ARKANSAS COURT OF APPEALS
NOT DESIGNATED FOR PUBLICATION
CHIEF JUDGE JOHN F. STROUD, JR.
DIVISION IV
MICHAEL RAY WHITE
APPELLANT
V.
CATHY LYNN WHITE
APPELLEE
CA 00-474
January 17, 2001
APPEAL FROM THE BENTON
COUNTY CHANCERY COURT
[E-99-1063-1]
HONORABLE OLIVER LEE ADAMS, JR., CHANCELLOR
AFFIRMED
This is a divorce case. Appellant, Michael Ray White, and appellee, Cathy Lynn White, were married on August 22, 1986. They have two children. The chancellor awarded custody of the children and child support to appellee. For his sole point of appeal, appellant contends that "the trial court erred in making an unequal distribution of marital property." We disagree and affirm.
The essence of appellant's argument on appeal is that the chancellor, without reciting in the decree his bases, made an unequal distribution with respect to three types of marital property: 1) two life insurance policies, 2) income generated by the parties during the period of their separation, and 3) income tax penalties and interest for the tax years of 1992 through1995
. Appellee, in essence, counters that the distribution of property on the whole was not unequal and that consequently a recitation of the statutory factors was not required.
Arkansas Code Annotated section 9-12-315 (Repl. 1998) provides in pertinent part:
(a) At the time a divorce decree is entered:
(1)(A) All marital property shall be distributed one-half (½) to each party unless the court finds such a division to be inequitable. In that event the court shall make some other division that the court deems equitable taking into consideration:
(i) The length of the marriage;
(ii) Age, health, and station in life of the parties;
(iii) Occupation of the parties;
(iv) Amount and sources of income;
(v) Vocational skills;
(vi) Employability;
(vii) Estate, liabilities, and needs of each party and opportunity of each for further acquisition of capital assets and income;
(viii) Contribution of each party in acquisition, preservation, or appreciation of marital property, including services as a homemaker; and
(ix) The federal income tax consequences of the court's division of property.
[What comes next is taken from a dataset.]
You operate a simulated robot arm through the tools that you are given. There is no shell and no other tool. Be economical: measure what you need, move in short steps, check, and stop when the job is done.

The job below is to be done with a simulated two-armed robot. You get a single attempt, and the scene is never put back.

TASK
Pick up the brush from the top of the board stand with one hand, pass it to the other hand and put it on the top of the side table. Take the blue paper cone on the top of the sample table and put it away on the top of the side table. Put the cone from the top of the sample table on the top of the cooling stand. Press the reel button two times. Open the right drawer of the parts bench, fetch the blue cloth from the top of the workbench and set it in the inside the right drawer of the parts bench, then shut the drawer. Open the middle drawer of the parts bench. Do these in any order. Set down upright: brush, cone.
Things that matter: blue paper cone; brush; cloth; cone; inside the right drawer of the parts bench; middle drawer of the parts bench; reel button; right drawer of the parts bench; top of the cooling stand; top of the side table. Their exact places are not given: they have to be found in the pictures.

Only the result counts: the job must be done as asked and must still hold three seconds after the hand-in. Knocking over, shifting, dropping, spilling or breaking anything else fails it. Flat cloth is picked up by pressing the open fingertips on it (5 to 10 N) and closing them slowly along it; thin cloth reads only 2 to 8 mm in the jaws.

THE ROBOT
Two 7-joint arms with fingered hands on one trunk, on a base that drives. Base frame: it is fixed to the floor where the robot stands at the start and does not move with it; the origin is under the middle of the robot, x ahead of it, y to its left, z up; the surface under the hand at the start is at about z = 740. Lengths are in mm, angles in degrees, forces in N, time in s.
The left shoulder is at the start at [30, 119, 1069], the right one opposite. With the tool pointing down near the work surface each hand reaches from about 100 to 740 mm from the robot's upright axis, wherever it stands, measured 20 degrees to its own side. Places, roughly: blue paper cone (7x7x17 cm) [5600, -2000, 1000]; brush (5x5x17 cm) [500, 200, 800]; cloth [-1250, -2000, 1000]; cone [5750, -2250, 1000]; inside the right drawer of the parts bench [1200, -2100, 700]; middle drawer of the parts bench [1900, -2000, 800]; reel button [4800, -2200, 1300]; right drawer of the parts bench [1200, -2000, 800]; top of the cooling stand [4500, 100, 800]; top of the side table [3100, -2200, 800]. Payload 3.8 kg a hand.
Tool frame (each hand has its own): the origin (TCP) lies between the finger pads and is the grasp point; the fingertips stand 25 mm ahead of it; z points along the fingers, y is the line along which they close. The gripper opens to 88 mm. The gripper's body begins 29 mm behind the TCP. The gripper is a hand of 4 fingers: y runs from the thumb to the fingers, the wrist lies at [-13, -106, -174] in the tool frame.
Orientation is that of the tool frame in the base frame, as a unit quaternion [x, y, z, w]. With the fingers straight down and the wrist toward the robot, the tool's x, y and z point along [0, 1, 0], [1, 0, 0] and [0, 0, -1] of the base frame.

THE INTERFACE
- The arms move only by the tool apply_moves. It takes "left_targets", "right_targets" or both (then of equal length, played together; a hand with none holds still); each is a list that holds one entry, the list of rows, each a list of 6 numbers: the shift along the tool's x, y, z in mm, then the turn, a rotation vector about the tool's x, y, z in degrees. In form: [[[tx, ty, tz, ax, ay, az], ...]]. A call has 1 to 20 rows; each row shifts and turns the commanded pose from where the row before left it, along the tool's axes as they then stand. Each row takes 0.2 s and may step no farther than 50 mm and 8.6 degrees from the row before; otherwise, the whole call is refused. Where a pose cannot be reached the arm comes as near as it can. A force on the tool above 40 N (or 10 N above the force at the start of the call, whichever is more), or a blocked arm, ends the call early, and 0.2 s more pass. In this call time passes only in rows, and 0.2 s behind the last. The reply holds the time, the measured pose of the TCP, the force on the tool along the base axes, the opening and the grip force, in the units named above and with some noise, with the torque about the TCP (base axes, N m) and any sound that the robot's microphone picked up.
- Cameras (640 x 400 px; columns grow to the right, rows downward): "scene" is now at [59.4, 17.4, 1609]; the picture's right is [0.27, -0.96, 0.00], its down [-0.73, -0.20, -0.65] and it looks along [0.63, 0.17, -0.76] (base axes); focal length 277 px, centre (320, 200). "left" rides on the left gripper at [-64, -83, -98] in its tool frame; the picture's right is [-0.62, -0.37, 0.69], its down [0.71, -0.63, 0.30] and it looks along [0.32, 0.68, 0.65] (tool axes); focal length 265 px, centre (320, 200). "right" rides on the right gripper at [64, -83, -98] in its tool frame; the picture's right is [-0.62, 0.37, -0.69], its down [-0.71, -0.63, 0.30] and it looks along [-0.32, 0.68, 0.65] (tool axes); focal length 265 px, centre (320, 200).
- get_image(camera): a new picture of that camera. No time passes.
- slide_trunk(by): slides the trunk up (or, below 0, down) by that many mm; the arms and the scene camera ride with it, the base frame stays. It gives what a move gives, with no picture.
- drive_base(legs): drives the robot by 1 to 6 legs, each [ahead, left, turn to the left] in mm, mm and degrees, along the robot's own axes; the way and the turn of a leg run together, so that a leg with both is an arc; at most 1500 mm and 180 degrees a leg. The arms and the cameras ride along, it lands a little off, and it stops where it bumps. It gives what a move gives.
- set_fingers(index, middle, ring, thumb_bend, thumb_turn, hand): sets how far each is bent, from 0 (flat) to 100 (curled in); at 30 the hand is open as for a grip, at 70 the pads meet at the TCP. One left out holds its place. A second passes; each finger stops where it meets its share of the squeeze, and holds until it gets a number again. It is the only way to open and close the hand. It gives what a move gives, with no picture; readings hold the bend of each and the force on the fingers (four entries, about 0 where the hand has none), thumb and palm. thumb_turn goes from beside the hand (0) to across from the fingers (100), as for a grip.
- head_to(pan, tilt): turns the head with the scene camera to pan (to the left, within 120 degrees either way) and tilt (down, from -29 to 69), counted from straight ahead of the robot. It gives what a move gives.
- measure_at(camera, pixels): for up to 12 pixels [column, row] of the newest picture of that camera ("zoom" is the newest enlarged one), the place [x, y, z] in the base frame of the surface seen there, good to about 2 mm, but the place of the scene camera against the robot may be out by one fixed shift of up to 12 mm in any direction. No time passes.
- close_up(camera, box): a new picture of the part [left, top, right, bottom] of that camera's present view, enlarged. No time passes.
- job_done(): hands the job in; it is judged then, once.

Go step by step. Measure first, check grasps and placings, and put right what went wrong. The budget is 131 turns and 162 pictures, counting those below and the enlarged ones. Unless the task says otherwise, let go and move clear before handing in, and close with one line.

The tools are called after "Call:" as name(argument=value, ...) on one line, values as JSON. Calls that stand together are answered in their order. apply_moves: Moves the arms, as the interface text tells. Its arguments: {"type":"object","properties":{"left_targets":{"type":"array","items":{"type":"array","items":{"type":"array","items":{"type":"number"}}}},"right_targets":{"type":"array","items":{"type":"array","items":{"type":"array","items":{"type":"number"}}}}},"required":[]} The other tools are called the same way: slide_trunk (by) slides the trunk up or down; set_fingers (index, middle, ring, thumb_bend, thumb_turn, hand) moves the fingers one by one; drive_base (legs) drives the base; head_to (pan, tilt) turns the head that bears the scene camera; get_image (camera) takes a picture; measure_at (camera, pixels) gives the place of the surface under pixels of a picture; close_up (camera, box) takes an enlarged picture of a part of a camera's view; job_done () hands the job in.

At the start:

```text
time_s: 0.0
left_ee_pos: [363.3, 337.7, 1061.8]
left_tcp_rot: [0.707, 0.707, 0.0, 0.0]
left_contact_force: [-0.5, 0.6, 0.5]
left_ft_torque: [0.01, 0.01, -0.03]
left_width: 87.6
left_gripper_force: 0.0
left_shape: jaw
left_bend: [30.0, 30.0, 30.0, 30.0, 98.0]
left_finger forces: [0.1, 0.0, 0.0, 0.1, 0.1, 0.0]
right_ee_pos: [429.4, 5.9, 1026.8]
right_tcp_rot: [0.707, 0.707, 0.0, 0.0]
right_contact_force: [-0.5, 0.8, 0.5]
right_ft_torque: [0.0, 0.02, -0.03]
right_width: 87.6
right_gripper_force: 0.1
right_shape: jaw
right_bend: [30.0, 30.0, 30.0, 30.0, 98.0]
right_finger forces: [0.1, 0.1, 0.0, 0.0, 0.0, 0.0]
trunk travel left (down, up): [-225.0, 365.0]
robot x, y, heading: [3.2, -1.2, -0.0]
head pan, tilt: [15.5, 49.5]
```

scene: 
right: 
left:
(B) When the property is divided pursuant to the foregoing considerations the court must state its basis and reasons for not dividing the marital property equally between the parties, and the basis and reasons should be recited in the order entered in the matter.
"The chancellor is vested with a measure of flexibility in apportioning the total assets held in the marital estate upon divorce, and the critical inquiry is how the total assets are divided." Creson v. Creson, 53 Ark. App. 41, 48, 917 S.W.2d 553, 557 (1996). Appellate courts review chancery cases, including division of property cases, de novo on the record, but will not reverse a finding of fact by the chancellor unless it is clearly erroneous. McKay v. McKay, 340 Ark. 171, 8 S.W.3d 525 (2000).
Here, there were certain designated items of marital property that the chancellor ordered sold if the parties were not able to reach an agreement concerning their division. Those items are not at issue in this appeal. With respect to the items of property and debt that the trial court actually allocated between the parties, the assets totaled approximately $28,791, including the funds in the Bank of America account ($22,191), the cash value of the Proco life insurance policy ($6,000), and the cash value of the Prudential life insurance policy ($600). The parties' debts totaled approximately $44,284, including amounts owed to Discover ($8,093) and J.C. Penney ($457), First Bank Card ($5,228), Stage ($104), Dwight, Joyce and Randy Frame ($3,800), Bank of America ($16,192), Snap-On Tools ($1,047), O'Reilly Parts ($2,063), Dillard's Department Stores ($2,000), and the amount borrowed on the Prudential life insurance policy ($5,300). Thus, the parties' litigated debts exceeded their litigated assets by approximately $15,493. One-half of that amount is $7,746. It is appropriate that a chancellor consider the debts of the parties when deciding a divorce case. See Hackett v. Hackett, 278 Ark. 82, 643 S.W.2d 560 (1982); Warren v. Warren, 33 Ark. App. 63, 800 S.W.2d 730 (1990). It seems to us that this factor is even more important in a case where the amount of the debts exceed the value of the assets that are to be allocated rather than sold.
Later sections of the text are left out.